Like GPS, the boards never did grab onto laser scanning either, but it looks like they are trying there best to make sure that they don’t miss the boat on UAVs. While they can’t keep the masses from using them, they are certainly trying to make sure that their licensees have ample opportunity to be educated in how best to incorporate UAVs into their current practice.

So, where does this all leave us? As I discussed last time, nothing we do is becoming less complex. Looked forward to the 2022 Datum update, land surveying in particular, is about to get a lot more complex. Someone needs to be running oversight because I just do not think that the general public has the requisite skillset to do so any more than I do for verifying that a licensed embalmer did his/her job correctly. In the end, licensure boards can help in this effort.
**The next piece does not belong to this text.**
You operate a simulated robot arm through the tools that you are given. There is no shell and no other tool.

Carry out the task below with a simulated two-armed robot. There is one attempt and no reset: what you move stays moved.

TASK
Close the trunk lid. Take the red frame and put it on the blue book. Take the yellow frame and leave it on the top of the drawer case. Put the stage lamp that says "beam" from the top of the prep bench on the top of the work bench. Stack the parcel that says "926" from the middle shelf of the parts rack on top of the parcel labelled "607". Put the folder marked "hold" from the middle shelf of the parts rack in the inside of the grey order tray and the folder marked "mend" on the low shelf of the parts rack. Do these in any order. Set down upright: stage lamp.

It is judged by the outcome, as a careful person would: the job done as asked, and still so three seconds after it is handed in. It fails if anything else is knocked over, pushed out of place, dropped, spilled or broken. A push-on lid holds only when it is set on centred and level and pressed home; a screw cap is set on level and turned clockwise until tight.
There are, undoubtedly, improvements that could be made in the way that licensing boards operate.  The barrier for entry into any profession should be knowledge as opposed to money. I can also agree that not every service that is performed for the public should require a license. However, there is a balance in play here. If there is no method of licensure to provide some level of assurance to the public, then each citizen is required to perform their own due diligence. If history has shown us anything it’s that they will not. Whether it’s laziness, inability, or unwillingness, people tend keep doing what they are already familiar with doing. It won’t matter if it’s less efficient, or costs more money, or takes more time. The reality is that most will not have the knowledge or tools to recognize it. “Just do it the way we’ve always done it” will be the rule. We’ve all been in client meetings where any risk of “newness” was too much, regardless of the possible benefits. Thankfully there have always been some of us that didn’t feel that way or we never would have invented the wheel, much less the UAV! Propagating those ideas and improvements to all in our societies seems like a good bargain compared to the minor inconvenience of a license to me.